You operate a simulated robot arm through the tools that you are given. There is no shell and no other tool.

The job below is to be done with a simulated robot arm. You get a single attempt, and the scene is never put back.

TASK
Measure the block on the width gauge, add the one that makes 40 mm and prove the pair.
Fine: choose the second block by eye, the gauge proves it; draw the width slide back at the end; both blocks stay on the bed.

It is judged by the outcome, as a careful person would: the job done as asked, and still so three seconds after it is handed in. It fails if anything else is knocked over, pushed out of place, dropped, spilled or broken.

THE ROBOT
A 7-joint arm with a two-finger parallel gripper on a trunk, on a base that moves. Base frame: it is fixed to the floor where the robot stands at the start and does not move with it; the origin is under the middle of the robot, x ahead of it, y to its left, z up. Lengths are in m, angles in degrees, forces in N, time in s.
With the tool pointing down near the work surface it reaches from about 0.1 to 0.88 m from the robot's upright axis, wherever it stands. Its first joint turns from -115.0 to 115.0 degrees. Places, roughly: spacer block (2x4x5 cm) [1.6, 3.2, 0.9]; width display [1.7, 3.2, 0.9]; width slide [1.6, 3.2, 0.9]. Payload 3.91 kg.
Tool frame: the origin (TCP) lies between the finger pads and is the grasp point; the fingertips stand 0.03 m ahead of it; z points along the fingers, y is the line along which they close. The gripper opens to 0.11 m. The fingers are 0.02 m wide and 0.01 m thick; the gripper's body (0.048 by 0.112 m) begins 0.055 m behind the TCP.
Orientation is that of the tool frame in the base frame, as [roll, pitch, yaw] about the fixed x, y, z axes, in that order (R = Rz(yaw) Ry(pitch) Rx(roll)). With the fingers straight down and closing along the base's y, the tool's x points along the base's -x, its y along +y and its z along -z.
########
Exercise brief:
Reproduce the data in full, exactly as presented. Return a JSON list in which every string is one line; blank lines are skipped.

Response for this exercise:
[
  "You operate a simulated robot arm through the tools that you are given. There is no shell and no other tool.",
  "The job below is to be done with a simulated robot arm. You get a single attempt, and the scene is never put back.",
  "TASK",
  "Measure the block on the width gauge, add the one that makes 40 mm and prove the pair.",
  "Fine: choose the second block by eye, the gauge proves it; draw the width slide back at the end; both blocks stay on the bed.",
  "It is judged by the outcome, as a careful person would: the job done as asked, and still so three seconds after it is handed in. It fails if anything else is knocked over, pushed out of place, dropped, spilled or broken.",
  "THE ROBOT",
  "A 7-joint arm with a two-finger parallel gripper on a trunk, on a base that moves. Base frame: it is fixed to the floor where the robot stands at the start and does not move with it; the origin is under the middle of the robot, x ahead of it, y to its left, z up. Lengths are in m, angles in degrees, forces in N, time in s.",
  "With the tool pointing down near the work surface it reaches from about 0.1 to 0.88 m from the robot's upright axis, wherever it stands. Its first joint turns from -115.0 to 115.0 degrees. Places, roughly: spacer block (2x4x5 cm) [1.6, 3.2, 0.9]; width display [1.7, 3.2, 0.9]; width slide [1.6, 3.2, 0.9]. Payload 3.91 kg.",
  "Tool frame: the origin (TCP) lies between the finger pads and is the grasp point; the fingertips stand 0.03 m ahead of it; z points along the fingers, y is the line along which they close. The gripper opens to 0.11 m. The fingers are 0.02 m wide and 0.01 m thick; the gripper's body (0.048 by 0.112 m) begins 0.055 m behind the TCP.",
  "Orientation is that of the tool frame in the base frame, as [roll, pitch, yaw] about the fixed x, y, z axes, in that order (R = Rz(yaw) Ry(pitch) Rx(roll)). With the fingers straight down and closing along the base's y, the tool's x points along the base's -x, its y along +y and its z along -z."
]